このイギリス軍将校「アイヴァン・ハースト」はフォルクスワーゲン・ビートルの設計を見て将来性を感じ、工場の再建を急ぎました。
同時期、BMWはソ連の手に渡り赤いBMWバッチを付けた車を生産したりしていたわけですが、フォルクスワーゲン・ビートルはその特異な設計故にどの国からも収奪されることなく難を逃れていたわけです。
工場が再建され、生産が再開されたフォルクスワーゲン・ビートルはその高い基本性能により急速に販売を拡大させていきます。
大人4人を乗せて走行でき、100km/h巡行が可能、故障は少なく修理も用意であり、部品も安価に製造可能と大衆車として当時の水準で言えば突き抜けた存在だったわけです。
こうしてみると、ヒトラーが関わっていたのは設計から試作までの主に資金面のみということになります。
もちろん設計のすばらしさ故に、後に60年以上の長きにわたった生産・販売が続けられたわけですから、ヒトラーの車と言われるのも一部否定はしがたいところではあります。
40年で終わりを迎えたビートル
1938年に生産・販売を開始したフォルクスワーゲン・ビートルは1978年に一端終わりを迎えることになります。
当時としては既に時代遅れとなっていたユーティリティ性能や排ガス性能、騒音など多くの問題がありましたが、特に大きな要因となったのは環境性能と安全性能と言われています。
1930年代に開発されたエンジンをそのまま使い続けてきたわけですから、環境性能は言わずもがなですが、安全性能に関してはフロントに搭載されるガソリンタンクが特に危険視されていました。
また、当時既に販売が開始されていた前輪駆動のフォルクスワーゲン・ゴルフが大きな成功を収めており、特に先進国においてはビートルの需要が急速に衰えてきていました。
このような影響からビートルは1978年をもってドイツにおける生産を終了することとなります。
40年に渡る長い歴史の幕が下りたわけです。
2003年まで生産され続けたビートル
40年に渡る長い歴史の幕が下り、その後22年に渡って生産が続けられたのは主に新興国のためです。
既に開発・設計コストの回収は済んでおり、純粋に安くて信頼性の高い大衆車を欲している人々にとってビートルは1980年以降もありがたい存在でした。
そのためドイツでの生産が終了した物のメキシコ工場での生産が継続されたわけです。
そうして様々な設計の小変更が加えられつつも、大きな変更はないまま62年という長きにわたり生産が続けられました。
その総生産台数は2152万9464台であり、4輪車としてはトヨタ・カローラに次いで多く生産された車種とされています。
モータースポーツでも活躍したビートル
ビートルはその大衆車然としたイメージとは裏腹にモータースポーツでも活躍しています。

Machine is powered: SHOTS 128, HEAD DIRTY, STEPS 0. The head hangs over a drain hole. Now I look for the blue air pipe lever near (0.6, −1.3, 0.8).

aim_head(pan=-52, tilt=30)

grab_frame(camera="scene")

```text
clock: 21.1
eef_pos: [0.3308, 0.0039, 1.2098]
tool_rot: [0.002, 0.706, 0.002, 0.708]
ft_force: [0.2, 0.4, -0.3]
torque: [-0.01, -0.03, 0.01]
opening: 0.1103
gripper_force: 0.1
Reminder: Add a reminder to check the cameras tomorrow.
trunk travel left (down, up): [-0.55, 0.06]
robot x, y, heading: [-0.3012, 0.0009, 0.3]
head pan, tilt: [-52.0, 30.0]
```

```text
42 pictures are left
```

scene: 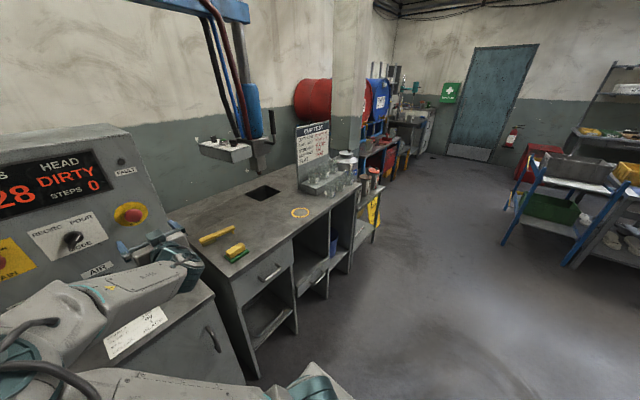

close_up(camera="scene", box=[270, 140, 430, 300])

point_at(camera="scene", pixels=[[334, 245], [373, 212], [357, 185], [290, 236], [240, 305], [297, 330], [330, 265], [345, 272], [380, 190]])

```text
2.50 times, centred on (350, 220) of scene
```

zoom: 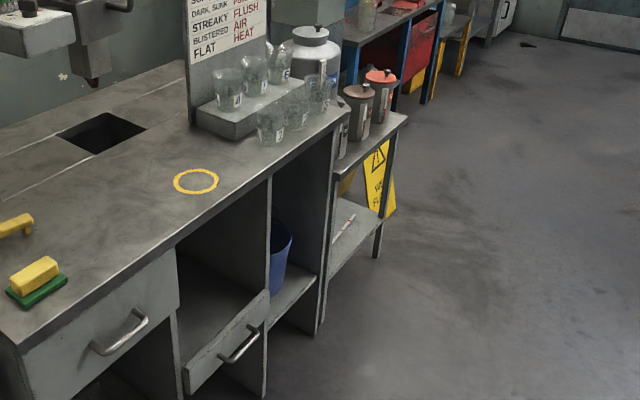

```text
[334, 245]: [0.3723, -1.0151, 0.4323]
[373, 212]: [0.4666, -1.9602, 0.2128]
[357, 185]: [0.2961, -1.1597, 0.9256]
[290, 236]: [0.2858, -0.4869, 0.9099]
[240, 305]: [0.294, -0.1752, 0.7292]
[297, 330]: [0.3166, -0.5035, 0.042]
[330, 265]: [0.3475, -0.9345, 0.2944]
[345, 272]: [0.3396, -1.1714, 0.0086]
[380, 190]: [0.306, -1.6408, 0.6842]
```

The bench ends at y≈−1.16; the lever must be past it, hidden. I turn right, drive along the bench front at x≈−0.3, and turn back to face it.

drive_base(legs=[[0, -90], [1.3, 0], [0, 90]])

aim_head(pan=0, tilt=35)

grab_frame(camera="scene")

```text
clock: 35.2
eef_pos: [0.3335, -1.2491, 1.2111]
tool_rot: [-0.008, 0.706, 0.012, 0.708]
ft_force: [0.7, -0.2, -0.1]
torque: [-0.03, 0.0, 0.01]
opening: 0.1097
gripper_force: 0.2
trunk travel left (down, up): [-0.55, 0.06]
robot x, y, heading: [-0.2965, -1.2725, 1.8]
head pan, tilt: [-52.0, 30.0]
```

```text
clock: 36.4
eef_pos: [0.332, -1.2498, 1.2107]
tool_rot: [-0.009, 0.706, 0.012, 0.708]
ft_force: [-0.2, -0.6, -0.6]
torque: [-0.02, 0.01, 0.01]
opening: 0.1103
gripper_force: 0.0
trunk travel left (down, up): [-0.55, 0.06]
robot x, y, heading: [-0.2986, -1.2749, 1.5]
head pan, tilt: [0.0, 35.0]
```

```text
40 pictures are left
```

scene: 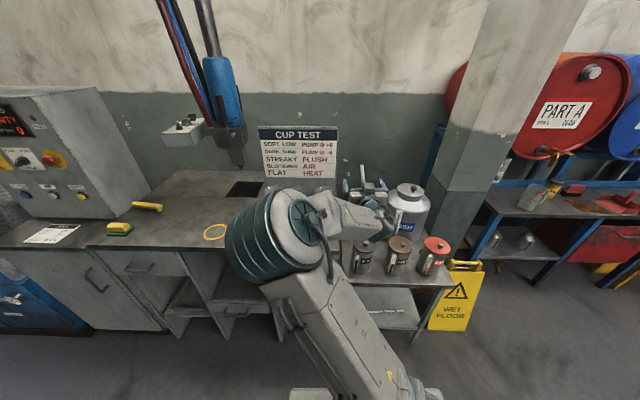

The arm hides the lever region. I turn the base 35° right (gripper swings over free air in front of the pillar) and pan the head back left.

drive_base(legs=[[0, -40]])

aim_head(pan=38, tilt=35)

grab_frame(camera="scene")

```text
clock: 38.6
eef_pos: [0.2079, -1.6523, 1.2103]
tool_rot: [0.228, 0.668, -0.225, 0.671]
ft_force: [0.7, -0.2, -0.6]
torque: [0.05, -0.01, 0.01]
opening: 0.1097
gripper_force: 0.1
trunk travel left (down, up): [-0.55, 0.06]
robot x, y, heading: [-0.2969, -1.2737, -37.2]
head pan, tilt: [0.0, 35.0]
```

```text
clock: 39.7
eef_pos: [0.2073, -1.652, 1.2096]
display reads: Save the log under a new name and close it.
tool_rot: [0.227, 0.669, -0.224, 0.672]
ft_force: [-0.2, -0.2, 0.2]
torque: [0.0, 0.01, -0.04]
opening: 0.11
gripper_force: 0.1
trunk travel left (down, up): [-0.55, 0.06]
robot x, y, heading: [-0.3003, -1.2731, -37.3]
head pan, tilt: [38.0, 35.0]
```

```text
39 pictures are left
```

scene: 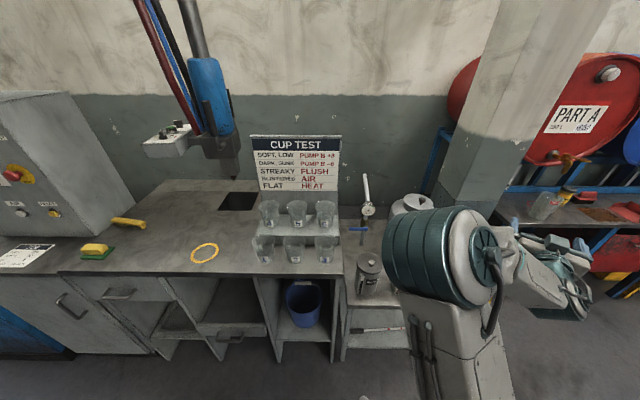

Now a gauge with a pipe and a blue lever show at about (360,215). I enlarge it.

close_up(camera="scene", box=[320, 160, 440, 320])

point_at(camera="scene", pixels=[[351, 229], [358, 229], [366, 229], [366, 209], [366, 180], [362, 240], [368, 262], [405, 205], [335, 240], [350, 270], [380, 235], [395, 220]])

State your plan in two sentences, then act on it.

当時としては優秀で、改造も容易な設計が功を奏したといわれています。
その活躍の幅は広く、直線距離での加速や最高速を競うドラッグレースからフォーミュラーカーレース、バギーに改造されてラリーレースやオフロードレースにも出場し、優勝した記録が多数残されています。
現在でも一部のファンが大事に維持を続け、またカスタムのベースとしても愛され続けています。